As others said, returning references is not a good idea, as the struct you return might be in your local frame. I prefer functions that do not return such structs at all, but take a pointer to one and fill it up from inside the function.
void someFunc()
{
int stackInt = 4;
someOtherFunc(&stackInt);
}
Is it the case that stackInt's address space could be reallocated after someFunc ends, making it unsafe to assume that the value passed to someOtherFunc represents the stackInt variable with value 4 that was passed to it? In other words, should I avoid passing stack variables around by address and expecting them to still be alive after the function they were initialised in has ended?
Yes, definitely.
You don't have to avoid passing stack-allocated variables by reference/pointer altogether, though, just storing pointers or references to stack-allocated variables.
After someFunc() returns and another function is called, the space that was used for stackInt will be used for some other variable in the new function. Therefore, the function someOtherFunc() cannot safely assume that if it keeps a copy of the pointer it is passed, that pointer will remain valid. If it stashes a copy of the value that was pointed at, that is fine.

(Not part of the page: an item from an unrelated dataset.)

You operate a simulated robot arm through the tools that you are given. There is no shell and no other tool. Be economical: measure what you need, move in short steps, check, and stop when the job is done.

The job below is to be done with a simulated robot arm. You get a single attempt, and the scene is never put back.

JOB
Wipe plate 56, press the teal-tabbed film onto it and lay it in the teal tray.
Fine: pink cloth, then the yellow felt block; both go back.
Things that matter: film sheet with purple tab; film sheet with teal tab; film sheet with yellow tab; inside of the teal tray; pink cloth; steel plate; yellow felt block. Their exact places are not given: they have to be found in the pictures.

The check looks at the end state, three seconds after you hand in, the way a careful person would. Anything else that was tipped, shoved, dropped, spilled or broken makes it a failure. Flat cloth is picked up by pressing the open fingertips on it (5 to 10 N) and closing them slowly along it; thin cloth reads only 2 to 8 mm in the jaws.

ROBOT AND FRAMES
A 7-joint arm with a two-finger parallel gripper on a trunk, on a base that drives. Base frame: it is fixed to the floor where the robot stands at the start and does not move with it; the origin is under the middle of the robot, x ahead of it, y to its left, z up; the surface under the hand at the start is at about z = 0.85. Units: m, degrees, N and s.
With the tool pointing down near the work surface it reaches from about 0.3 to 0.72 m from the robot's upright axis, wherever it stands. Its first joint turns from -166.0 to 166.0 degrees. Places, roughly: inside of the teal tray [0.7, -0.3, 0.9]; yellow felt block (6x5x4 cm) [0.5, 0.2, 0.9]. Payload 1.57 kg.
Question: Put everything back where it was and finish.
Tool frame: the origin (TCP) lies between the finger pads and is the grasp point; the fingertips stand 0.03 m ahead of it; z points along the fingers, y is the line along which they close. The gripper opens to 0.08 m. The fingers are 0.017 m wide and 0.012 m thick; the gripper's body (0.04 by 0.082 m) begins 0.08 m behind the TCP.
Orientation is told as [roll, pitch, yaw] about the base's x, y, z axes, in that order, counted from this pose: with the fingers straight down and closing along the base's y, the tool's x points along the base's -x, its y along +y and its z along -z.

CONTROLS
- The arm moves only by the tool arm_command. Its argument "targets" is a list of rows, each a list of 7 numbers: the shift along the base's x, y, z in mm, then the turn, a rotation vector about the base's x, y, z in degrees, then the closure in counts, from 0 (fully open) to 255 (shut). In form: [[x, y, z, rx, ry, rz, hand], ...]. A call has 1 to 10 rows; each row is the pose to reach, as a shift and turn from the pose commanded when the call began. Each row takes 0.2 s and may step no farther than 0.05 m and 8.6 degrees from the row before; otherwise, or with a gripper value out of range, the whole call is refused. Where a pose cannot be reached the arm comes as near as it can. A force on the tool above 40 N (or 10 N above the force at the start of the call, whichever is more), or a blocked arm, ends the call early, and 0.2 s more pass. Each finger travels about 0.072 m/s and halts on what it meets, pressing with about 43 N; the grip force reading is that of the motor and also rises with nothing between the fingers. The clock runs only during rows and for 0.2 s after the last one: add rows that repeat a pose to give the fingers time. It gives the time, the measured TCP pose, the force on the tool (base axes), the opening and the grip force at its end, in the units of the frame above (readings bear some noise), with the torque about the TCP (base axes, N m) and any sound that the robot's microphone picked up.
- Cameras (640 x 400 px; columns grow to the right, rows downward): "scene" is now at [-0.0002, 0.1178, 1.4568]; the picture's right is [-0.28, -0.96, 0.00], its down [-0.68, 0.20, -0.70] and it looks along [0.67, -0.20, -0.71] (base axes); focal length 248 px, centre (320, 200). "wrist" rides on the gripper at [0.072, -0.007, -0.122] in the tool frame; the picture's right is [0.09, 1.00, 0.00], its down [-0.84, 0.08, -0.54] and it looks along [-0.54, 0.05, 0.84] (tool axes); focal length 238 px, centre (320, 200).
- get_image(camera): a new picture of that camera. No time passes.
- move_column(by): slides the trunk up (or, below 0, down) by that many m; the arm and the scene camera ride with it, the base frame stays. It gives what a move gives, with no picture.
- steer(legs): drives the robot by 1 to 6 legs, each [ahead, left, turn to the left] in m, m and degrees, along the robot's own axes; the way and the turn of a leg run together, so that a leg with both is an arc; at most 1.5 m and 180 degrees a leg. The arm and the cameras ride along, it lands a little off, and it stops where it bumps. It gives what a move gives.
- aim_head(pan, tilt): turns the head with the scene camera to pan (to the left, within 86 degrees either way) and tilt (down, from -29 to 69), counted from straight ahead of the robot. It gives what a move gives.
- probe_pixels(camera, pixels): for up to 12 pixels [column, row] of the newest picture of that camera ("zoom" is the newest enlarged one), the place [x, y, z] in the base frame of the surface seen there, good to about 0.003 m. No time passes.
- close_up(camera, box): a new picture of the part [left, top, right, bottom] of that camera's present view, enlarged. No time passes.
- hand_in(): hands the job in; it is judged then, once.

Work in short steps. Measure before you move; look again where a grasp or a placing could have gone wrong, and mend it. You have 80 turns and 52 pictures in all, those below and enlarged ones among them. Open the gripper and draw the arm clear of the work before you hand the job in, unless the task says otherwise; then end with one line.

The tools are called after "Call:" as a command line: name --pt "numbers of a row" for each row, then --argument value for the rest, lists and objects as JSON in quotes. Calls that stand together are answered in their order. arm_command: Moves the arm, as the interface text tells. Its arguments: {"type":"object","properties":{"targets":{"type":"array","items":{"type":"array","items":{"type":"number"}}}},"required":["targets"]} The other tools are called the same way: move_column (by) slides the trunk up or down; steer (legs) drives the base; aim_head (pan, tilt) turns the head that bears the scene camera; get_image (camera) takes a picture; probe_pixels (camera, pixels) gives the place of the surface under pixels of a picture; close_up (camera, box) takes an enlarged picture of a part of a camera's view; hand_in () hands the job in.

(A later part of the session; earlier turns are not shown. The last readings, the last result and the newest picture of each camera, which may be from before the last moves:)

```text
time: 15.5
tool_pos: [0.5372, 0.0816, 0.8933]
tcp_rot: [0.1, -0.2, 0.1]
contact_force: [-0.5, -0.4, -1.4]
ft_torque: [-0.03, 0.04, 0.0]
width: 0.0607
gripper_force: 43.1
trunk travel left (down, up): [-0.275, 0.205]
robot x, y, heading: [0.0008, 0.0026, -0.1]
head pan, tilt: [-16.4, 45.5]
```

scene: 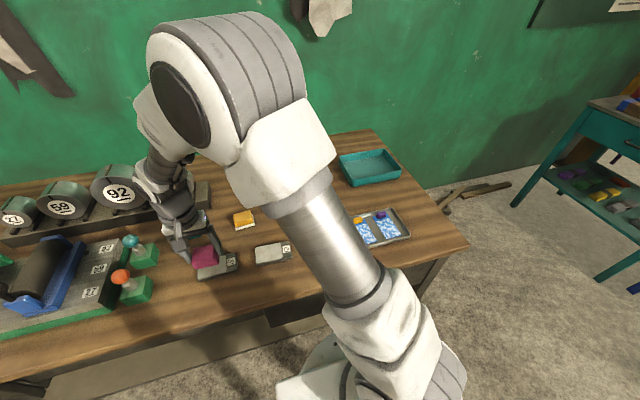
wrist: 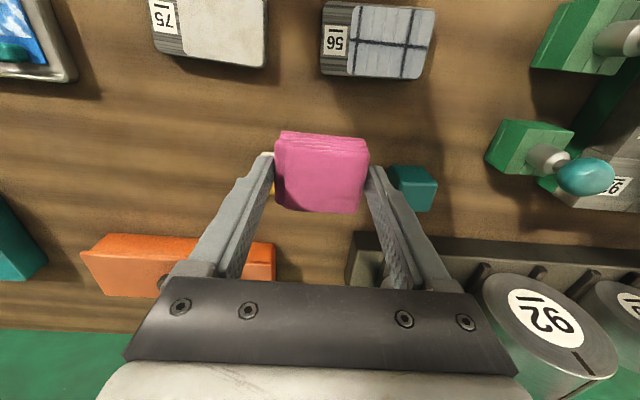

So, although it is fine to pass stack variables around by address (so, for example someOtherFunc() could modify the value of stackInt and, if there was code in someFunc() that accessed it after the call, the value might not be 4 still), it is not safe to store the pointer and expect it to point to anywhere valid after someFunc() returns.
It is absolutely fine to pass stack variables as parameters in all possible ways
The stack allocated variables will be overwritten only when the function declaring those variables is completed its execution.
So until you return from someFunc() there is no harm to stackInt.
As long as you don't spawn new thread from someOtherFunc and use stackInt there, this will work.